Two out of my three water makers have broken and the last one was giving me some problems. I was able to lube it up with some olive oil (an oil based lubricant would have damaged the membrane) and it seems to be working better but if that were to brake … well I don’t even want to think about that.
I’ve lost my Bernard Moitessier mindset – thinking of sailing endlessly in an oceanic utopia. It’s been replaced by a much more realistic idea that I need to get back to land before this whole boat falls apart. I’m riding close to the edge and it wouldn’t take much for me to go over. I think structurally the boat is fine. I hope. Although I was on a port tack for so many miles that my bulkheads had shifted and settled to that load. Now that I?m on a starboard tack my bulkhead are slowly readjusting and periodically make a terrible noise. Sometimes the cracking sound is so loud that I would swear that my bulkhead had just cracked in half. The sound that wood can make when it’s in agony is incredible. So ya, I need to get my butt up to the bay before my whole world falls apart.


36 thoughts on “600 miles east of Brazil (Day 253)”

  1. Whoa Matt,

    Prayers seem needed!!! You sound a bit down and I can well understand. Just last night I was thinking HMMM boat still going but no news and today I see why. You have overcome so many, many seemingly insurmoutable obstacles I am hoping these latest breaks are not just too much. I know your amazing spirit will not let you cave unless absolutely imperative. I wish you could receive the messages of hope and pride in you and your vessel.

    Does anyone OUT there in Matt’s following know how some of this rather big hiccups might be remedaited. Will he ever be or could he be close enough for some resupply of major broken items, something for power and definitely water. I know an air drop is probably mega bucks unless we could find someone with a chopper and the know how…..will he ever be close enough to land for a boat to help with an ER run? I am so hoping and hoping too that St Brendan and the angel that has to have been riding so gently on his shoulder will bring inspiration to someone(s) somewhere. He has come through so much to have it all come undone now.

    Ideas anyone of you most resourceful peeps out there?

    I also hope someone might update us on Don B. I have been praying for him since last post.

    Those who have the ability to contact Matt with sat phone I hope can use it to buoy this amazing Celtic lad up.

    When you read this Matt…..know that you were almost in Brazil for Mardi Gras though your little boat is certainly not enjoying any of the FAT TUesday celebrations.
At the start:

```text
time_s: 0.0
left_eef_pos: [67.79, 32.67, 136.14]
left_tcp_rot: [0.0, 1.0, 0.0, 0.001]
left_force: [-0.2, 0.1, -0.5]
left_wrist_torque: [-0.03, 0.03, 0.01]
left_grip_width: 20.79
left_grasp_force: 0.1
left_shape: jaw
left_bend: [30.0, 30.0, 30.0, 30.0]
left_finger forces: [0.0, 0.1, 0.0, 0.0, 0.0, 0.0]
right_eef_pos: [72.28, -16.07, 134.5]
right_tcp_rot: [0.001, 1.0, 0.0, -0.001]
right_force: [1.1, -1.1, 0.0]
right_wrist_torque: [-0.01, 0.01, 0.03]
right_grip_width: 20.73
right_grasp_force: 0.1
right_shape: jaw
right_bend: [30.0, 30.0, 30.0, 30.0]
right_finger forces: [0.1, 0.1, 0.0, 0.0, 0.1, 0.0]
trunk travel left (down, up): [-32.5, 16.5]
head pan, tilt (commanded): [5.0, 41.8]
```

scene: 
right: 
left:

    I know you will cling to that motto!

    Semper Fi and God speed,

    Maggie in Maryland

    p.s. to Matt’s mum. YOU too are a portrait in courage. I can only guess at what goes on in that mother’s heart of hearts.

  2. I’ve been following your circumnavigation with a huge amount of respect and fascination. I built the Human Power Generator you have on board and can just imagine what sawing through that steel would have been like. The HPG is a generator for small power needs but can easily crank out 5 amps when it’s connected to a 12V battery. Granted you have to pedal the whole time and I can appreciate why you needed to make something else out of it. The permanent magnet DC generator that’s mounted in the frame doesn’t do to well in direct water – water will seep down into the armature and the inside will rust and fail. I don’t know how you have it set up but I wanted to let you know – even if you have some silicon or some other substance that can seal up where the shaft meets the end cap, it will help. Best to you – Sheila

  3. Hang in there Matt and pray your boat stays together to at least BVI

  4. Matt ,
    Hang in there! I once heard about someone starting a diesel on a sailboat by flipping the decompression device on, and using a line from the boom to the pulley in front of the engine, and then gybing. Re water. Do you have anything to catch rain? As long as you have water , food, and a floating boat with sails, you can do it!
    (Easy to give advice from land, I can’t imagine what your reality is like from your perspective after all the sea miles.) Best of Luck!


  5. Matt: You’re too far along on this venture to have things go wrong with the water machine and the starter motor as the distiller can go out at any time. So get some of your shore buddies to do what they did up in Canada: Get the things you need and get them out to you as soon as possible before you have an emergency. If necessary, sail closer to shore to make it convenient for the transfer, wither by boat or helicopter. Good luck…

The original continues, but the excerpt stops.